Consumption of fruits and vegetables and associations with risk factors for non-communicable diseases in the Yangon region of Myanmar: a cross-sectional study.

Auteur(s) :
Stigum H., Kjøllesdal MK., Htet AS., Hla NY., Hlaing HH., Khaine EK., Khaing W., Khant AK., Khin NO., Mauk KK., Moe EE., Moe H., Mon KK., Mya KS., Myint CK., Myint CY., Myint MM., Myint O., New AA., Oo ES., Oo KS., Pyone ZZ., Soe YY., Wai MM., Win N., Bjertness E.
Date :
Août, 2016
Source(s) :
BMJ open. #6:8 pe011649
Adresse :
Institute of Health and Society, University of Oslo, Oslo, Norway.

Sommaire de l'article

To explore the intake of fruits and vegetables in the Yangon region, Myanmar, and to describe associations between intake of fruits and vegetables (FV) and established risk factors for non-communicable diseases.

2 cross-sectional studies, using the STEPs methodology.

Urban and rural areas of the Yangon region of Myanmar.

1486, men and women, 25-74 years, were recruited through a multistage cluster sampling method. Institutionalised people, military personnel, Buddhist monks and nuns were not invited. Physically and mentally ill people were excluded.

Mean intake of fruit was 0.8 (SE 0.1) and 0.6 (0.0) servings/day and of vegetables 2.2 (0.1) and 1.2 (0.1) servings/day, in urban and rural areas, respectively.
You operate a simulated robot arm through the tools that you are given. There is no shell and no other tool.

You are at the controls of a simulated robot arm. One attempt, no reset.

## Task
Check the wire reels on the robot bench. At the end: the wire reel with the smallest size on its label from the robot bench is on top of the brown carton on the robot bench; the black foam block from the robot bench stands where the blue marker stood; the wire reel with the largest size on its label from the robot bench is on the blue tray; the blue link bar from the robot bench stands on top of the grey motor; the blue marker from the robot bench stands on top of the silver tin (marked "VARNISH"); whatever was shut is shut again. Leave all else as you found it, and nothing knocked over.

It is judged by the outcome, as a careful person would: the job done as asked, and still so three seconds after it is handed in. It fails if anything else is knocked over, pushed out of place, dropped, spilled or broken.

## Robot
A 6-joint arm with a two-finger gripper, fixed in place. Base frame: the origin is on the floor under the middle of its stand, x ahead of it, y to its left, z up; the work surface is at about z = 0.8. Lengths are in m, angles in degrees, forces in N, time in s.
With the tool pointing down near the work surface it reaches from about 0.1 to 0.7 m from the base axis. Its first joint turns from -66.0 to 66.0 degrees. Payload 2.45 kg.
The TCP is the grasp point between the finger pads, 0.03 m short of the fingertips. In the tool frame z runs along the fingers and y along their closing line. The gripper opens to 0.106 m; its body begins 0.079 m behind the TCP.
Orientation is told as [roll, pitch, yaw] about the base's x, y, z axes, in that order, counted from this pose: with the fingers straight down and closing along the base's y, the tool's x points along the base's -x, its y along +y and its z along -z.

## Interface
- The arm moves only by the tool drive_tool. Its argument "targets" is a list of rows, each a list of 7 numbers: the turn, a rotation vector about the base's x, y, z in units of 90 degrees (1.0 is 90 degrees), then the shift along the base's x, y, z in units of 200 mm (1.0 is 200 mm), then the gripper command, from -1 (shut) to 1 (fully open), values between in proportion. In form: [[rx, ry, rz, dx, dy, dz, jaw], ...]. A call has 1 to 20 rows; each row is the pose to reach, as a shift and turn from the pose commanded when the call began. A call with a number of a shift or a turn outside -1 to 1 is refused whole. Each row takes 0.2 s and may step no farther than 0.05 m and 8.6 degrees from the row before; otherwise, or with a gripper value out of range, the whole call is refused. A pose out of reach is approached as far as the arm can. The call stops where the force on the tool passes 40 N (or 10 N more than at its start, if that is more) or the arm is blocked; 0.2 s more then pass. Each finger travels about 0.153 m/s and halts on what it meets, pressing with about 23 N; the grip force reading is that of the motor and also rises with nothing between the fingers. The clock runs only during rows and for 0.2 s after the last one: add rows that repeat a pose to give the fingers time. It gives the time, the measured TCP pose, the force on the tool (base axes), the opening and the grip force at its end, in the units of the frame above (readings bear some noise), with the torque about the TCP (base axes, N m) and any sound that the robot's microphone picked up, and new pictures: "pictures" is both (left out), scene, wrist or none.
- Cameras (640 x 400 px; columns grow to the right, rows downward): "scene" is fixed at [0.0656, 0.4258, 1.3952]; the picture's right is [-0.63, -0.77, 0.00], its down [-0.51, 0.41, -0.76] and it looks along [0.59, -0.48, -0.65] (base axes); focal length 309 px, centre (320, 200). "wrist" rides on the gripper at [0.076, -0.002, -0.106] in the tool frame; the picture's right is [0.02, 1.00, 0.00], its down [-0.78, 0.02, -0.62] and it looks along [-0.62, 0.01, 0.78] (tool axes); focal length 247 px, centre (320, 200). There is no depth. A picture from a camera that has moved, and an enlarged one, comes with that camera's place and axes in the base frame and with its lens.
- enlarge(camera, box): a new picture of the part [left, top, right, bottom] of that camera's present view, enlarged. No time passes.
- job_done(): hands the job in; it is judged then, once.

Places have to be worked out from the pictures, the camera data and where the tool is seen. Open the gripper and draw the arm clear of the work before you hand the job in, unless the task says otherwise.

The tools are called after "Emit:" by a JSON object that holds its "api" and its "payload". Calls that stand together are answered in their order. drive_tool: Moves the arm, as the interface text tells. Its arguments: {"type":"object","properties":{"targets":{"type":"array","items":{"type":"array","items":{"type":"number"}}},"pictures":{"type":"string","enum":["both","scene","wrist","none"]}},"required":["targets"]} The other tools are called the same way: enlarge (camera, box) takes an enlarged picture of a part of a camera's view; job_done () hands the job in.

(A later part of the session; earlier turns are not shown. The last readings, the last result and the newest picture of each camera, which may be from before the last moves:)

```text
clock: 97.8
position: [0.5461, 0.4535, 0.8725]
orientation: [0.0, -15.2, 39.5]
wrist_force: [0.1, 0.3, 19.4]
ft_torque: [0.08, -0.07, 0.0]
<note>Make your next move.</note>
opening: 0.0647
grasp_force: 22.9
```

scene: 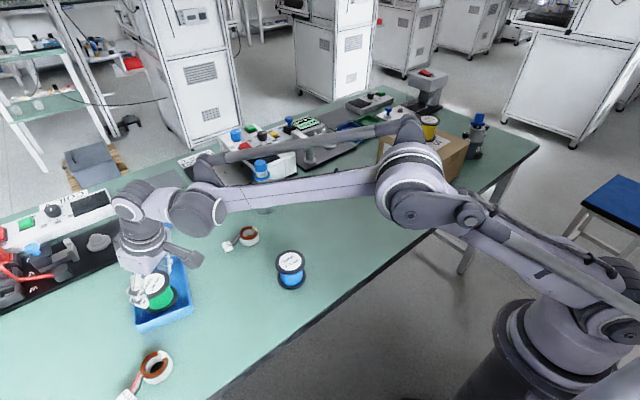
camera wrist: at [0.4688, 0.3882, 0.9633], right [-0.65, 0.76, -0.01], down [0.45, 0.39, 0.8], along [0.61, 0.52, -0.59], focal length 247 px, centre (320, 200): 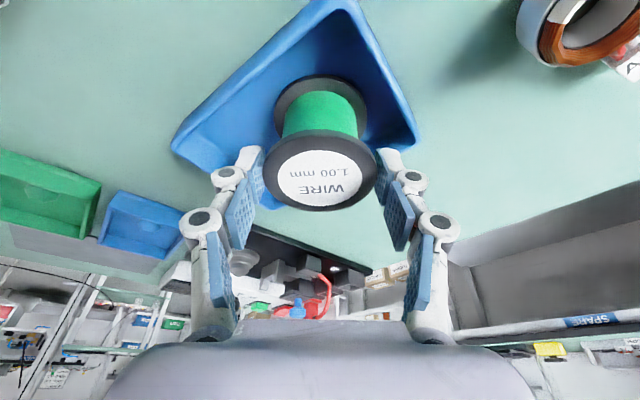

Adjusted for included confounders (age, sex, location, income, education, smoking and low physical activity), men and women eating ≥2 servings of fruits and vegetables/day had lower odds than others of hypertriglyceridaemia (OR 0.72 (95% CI 0.56 to 0.94)). On average, women eating at least 2 servings of fruits and vegetables per day had cholesterol levels 0.28 mmol/L lower than the levels of other women. When only adjusted for sex and age, men eating at least 2 servings of fruits and vegetables per day had cholesterol levels 0.27 mmol/L higher than other men.

A high intake of FV was associated with lower odds of hypertriglyceridaemia among men and women. It was also associated with cholesterol levels, negatively among women and positively among men.